** Start EXCERPTED TEXT **

Lady justice with law books

April 24, 2026

Photo of author

National Case Law Archive

Yaxley v Gotts [2000] Ch 162

Reviewed by Jennifer Wiss-Carline, Solicitor

Case citations

(2000) 32 HLR 547, [1999] EG 92, [1999] 3 WLR 1217, [1999] 2 EGLR 181, [1999] EWCA Civ 3006, [1999] 2 FLR 941, [1999] Fam Law 700, [2000] Ch 162, (2000) 79 P & CR 91, [2000] 1 All ER 711

Mr Yaxley carried out building works on a property based on an oral agreement that he would receive the ground floor. The Court of Appeal held that section 2 of the 1989 Act did not prevent relief through proprietary estoppel or constructive trust.

Facts

Mr Keith Yaxley, a self-employed builder, wished to purchase a converted house at 15 Vicarage Road, Cromer, for conversion into flats. Unable to fund the purchase alone, he approached his friend Mr Brownie Gotts for a loan. Mr Brownie Gotts instead orally offered a bargain: he would buy the property, and in return for Mr Yaxley carrying out refurbishment works on the upper floors and acting as managing agent, Mr Yaxley would receive the ground floor (which he would convert into two flats). Mr Yaxley accepted.

Unknown to Mr Yaxley, the property was actually purchased by Mr Brownie Gotts’ son, Mr Alan Gotts, who became registered proprietor on 29 January 1992. Mr Yaxley carried out extensive works (valued at approximately £9,346) and managed the property, collecting rents and receiving £105 per week in respect of the ground floor flats. In February 1995, after the parties fell out, Mr Alan Gotts excluded Mr Yaxley from the property.

** End EXCERPTED TEXT **

■ **JOB**: Copy the whole excerpted text, the one that starts with "Lady justice with".

** Start DATA **

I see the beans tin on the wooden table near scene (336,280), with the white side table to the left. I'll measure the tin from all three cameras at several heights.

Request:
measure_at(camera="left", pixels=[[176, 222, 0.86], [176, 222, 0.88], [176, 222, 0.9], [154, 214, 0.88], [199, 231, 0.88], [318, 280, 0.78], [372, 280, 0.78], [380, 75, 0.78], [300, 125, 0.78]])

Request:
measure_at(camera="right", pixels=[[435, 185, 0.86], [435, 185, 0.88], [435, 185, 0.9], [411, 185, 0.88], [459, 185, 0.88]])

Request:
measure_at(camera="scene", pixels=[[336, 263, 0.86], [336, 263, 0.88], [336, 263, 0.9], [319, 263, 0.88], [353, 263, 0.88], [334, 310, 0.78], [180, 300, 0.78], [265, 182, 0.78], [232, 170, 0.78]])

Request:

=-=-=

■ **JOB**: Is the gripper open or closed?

** End DATA **

■ **SOLUTION TO THIS TASK**:
Lady justice with law books

April 24, 2026

Photo of author

National Case Law Archive

Yaxley v Gotts [2000] Ch 162

Reviewed by Jennifer Wiss-Carline, Solicitor

Case citations

(2000) 32 HLR 547, [1999] EG 92, [1999] 3 WLR 1217, [1999] 2 EGLR 181, [1999] EWCA Civ 3006, [1999] 2 FLR 941, [1999] Fam Law 700, [2000] Ch 162, (2000) 79 P & CR 91, [2000] 1 All ER 711

Mr Yaxley carried out building works on a property based on an oral agreement that he would receive the ground floor. The Court of Appeal held that section 2 of the 1989 Act did not prevent relief through proprietary estoppel or constructive trust.

Facts

Mr Keith Yaxley, a self-employed builder, wished to purchase a converted house at 15 Vicarage Road, Cromer, for conversion into flats. Unable to fund the purchase alone, he approached his friend Mr Brownie Gotts for a loan. Mr Brownie Gotts instead orally offered a bargain: he would buy the property, and in return for Mr Yaxley carrying out refurbishment works on the upper floors and acting as managing agent, Mr Yaxley would receive the ground floor (which he would convert into two flats). Mr Yaxley accepted.

Unknown to Mr Yaxley, the property was actually purchased by Mr Brownie Gotts’ son, Mr Alan Gotts, who became registered proprietor on 29 January 1992. Mr Yaxley carried out extensive works (valued at approximately £9,346) and managed the property, collecting rents and receiving £105 per week in respect of the ground floor flats. In February 1995, after the parties fell out, Mr Alan Gotts excluded Mr Yaxley from the property.